EXERCISE OBJECTIVE ▸ In the records that follow, locate every line with "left" and extract it.

MATERIAL FOR THIS TASK ▸
═══

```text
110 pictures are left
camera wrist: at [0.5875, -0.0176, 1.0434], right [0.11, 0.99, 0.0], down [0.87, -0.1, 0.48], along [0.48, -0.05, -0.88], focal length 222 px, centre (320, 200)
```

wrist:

═══

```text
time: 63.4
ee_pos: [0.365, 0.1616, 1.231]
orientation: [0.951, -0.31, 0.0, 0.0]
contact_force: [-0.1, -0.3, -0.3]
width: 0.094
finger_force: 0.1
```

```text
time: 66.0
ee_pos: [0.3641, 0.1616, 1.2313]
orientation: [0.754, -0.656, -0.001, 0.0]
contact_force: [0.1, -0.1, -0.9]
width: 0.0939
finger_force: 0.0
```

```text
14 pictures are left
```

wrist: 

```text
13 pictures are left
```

═══

THE RESULT ▸
110 pictures are left
14 pictures are left
13 pictures are left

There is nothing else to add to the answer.